Let’s start with Brené Brown. Her work rests on courage, vulnerability, shame, empathy, and the protective strategies we develop to survive trauma. Brown would immediately notice Joseph’s armored behavior: his disguise, his accusations, his tests. These are the coping mechanisms of someone who endured profound betrayal and is not yet ready to risk being hurt again.
When the brothers arrive in Egypt seeking food, they don’t recognize him, but he recognizes them. Joseph responds not with instant forgiveness, but with restraint. He imprisons them for three days, which is a harsh move, yet far more humane than what they had once done to him. Brown would say Joseph is moving at a human pace. Forgiving too quickly would risk spiritual bypassing, the attempt to leap over one’s pain instead of moving through it.
Brown is a champion of self-compassion, and she would honor the sheer courage it took for Joseph to even remain in the same room as his brothers. She would help him understand that boundaries are not barriers to love but containers for safety. Joseph’s hesitancy isn’t vindictiveness; it’s vulnerability in disguise. In Brown’s telling, Joseph would learn to own his story rather than let his trauma dictate it.

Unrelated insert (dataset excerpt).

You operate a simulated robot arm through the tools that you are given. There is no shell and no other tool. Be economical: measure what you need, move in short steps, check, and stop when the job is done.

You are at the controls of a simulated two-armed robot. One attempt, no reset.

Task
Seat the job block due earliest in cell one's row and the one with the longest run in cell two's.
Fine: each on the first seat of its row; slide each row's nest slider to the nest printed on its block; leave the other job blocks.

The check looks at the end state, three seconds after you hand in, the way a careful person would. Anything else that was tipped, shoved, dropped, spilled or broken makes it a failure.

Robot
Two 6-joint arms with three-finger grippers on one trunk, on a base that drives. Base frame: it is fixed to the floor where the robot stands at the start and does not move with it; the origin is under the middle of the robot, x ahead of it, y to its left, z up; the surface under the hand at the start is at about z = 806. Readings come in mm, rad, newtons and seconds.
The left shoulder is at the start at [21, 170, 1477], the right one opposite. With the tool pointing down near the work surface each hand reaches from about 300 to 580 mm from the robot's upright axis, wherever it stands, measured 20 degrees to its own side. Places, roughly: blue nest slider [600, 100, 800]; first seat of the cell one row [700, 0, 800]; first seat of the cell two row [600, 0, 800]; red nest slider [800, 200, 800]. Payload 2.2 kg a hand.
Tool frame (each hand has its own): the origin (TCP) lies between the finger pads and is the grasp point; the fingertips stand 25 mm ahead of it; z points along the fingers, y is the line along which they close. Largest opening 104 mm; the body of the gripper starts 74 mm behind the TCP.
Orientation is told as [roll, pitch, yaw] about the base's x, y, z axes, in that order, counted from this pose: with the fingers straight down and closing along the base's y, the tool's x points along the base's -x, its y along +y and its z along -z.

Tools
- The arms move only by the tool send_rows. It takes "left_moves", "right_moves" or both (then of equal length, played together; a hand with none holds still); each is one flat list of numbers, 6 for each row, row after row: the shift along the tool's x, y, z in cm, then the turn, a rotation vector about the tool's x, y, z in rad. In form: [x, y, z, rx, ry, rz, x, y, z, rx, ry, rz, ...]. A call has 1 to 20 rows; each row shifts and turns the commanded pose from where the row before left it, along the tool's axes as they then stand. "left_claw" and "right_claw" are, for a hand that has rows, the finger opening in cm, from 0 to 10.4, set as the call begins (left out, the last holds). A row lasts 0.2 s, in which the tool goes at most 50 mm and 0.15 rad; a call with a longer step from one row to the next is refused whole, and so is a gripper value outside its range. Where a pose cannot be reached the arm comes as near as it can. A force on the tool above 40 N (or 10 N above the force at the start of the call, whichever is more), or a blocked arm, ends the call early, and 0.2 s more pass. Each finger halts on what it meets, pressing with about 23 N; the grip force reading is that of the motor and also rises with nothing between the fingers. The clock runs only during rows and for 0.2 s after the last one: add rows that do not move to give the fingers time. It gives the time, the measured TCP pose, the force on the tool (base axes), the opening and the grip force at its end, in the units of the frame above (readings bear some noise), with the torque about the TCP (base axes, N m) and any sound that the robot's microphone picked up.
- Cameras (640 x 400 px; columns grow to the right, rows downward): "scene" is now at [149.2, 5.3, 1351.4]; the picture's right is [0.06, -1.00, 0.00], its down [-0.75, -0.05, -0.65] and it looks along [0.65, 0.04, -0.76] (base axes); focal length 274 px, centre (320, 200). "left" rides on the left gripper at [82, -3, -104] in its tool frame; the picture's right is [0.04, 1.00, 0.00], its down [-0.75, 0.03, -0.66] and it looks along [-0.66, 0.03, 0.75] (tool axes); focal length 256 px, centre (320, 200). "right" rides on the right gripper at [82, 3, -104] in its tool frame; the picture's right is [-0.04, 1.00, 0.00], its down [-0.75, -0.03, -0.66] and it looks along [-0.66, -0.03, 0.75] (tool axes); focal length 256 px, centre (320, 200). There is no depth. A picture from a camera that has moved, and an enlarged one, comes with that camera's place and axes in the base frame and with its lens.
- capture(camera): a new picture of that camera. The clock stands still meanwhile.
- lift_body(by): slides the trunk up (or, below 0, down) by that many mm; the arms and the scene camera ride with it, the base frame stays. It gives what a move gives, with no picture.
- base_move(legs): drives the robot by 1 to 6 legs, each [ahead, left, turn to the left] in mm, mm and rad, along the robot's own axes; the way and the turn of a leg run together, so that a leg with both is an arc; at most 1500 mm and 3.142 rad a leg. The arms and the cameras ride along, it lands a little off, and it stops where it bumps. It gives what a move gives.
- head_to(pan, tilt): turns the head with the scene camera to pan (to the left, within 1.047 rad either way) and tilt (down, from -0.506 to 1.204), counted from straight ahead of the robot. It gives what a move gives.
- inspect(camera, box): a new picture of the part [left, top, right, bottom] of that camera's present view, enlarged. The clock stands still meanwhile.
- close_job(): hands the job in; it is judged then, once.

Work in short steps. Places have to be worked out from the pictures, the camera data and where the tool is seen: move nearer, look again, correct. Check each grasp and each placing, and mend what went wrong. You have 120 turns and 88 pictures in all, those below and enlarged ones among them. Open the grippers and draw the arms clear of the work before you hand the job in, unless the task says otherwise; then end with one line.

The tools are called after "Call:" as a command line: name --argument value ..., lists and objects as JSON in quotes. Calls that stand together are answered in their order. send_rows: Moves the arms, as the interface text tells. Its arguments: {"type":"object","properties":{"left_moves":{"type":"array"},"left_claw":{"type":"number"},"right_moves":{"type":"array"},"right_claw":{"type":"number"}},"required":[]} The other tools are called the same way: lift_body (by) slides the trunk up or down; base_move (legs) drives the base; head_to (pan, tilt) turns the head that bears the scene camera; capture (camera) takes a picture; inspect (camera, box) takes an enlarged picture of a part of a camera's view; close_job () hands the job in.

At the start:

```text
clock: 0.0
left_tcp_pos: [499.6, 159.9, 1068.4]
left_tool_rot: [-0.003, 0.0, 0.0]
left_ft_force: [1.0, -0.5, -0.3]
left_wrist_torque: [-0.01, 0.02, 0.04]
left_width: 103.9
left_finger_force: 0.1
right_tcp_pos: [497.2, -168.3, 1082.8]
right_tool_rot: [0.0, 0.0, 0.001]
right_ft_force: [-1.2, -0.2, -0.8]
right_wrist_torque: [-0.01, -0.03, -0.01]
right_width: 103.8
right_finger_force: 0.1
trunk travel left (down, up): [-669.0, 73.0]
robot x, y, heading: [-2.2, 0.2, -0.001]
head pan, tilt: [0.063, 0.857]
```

And beautifully, the Genesis narrative already mirrors Brown’s teachings. Before Joseph offers forgiveness or theological meaning, he weeps. He removes his armor slowly. He feels first, then interprets. Only after the emotional work is done does he reframe the story with the famous line, “God meant it for good.” Brown would likely affirm that sequence: emotional honesty before meaning making; tears before theology.
Mel Robbins, however, would give Joseph a different kind of push. Her “Let Them” theory is the idea that we should stop trying to control other people’s choices, reactions, and redemption arcs. That would certainly shake up Joseph’s strategy.
Robbins might say: “Joseph, you’re carrying too much emotional labor. Let them be who they are. Stop scripting their repentance. Stop running psychological experiments to determine whether they’ve changed.”
Joseph’s elaborate disguises and tests are attempts to force clarity before he risks vulnerability. Robbins would challenge that: “Let them show you who they are now. Let them feel their guilt. Let them own whatever remorse or growth they have or haven’t achieved. That work belongs to them, not to you.”
Importantly, “Let Them” doesn’t mean “trust blindly.” Robbins would emphasize that Joseph can set boundaries, stand in his truth, and still stop micromanaging the outcome. Her key question to him would be: “Who do you want to be in this moment?” Joseph cannot undo his past by coercing his brothers into proving they’ve changed. What he can do is choose how he shows up now and then let them respond.
Robbins might also challenge Joseph’s testing as a way of avoiding the deeper fear: revealing himself. If he told them, “I am Joseph,” he would have to risk being rejected, dismissed, or wounded again. The tests buy him emotional distance. “Let Them” would mean relinquishing that illusion of control: reveal the truth, offer relationship, offer resources, and let their reactions be their own.
And again, this is precisely where Genesis leads him. Eventually, Joseph drops the tests. He sends out his attendants, reveals himself, and weeps so loudly that the entire palace hears. He stops managing the outcome and steps into authenticity. Robbins would argue that this is the moment Joseph becomes truly free, not from prison or slavery, but from the burden of controlling a story that was never his alone to control.
In the end, Brené Brown helps us see the depth of Joseph’s emotional process, appreciating his courage, his boundaries, and his vulnerability. Mel Robbins helps us know the liberation in releasing what we cannot control. Together, they offer a modern lens on an ancient story: that healing requires both feeling our pain and letting go of the need to choreograph other people’s repentance. Joseph learns both, and in doing so, he steps into a deeper kind of power—the power of choosing who he will be.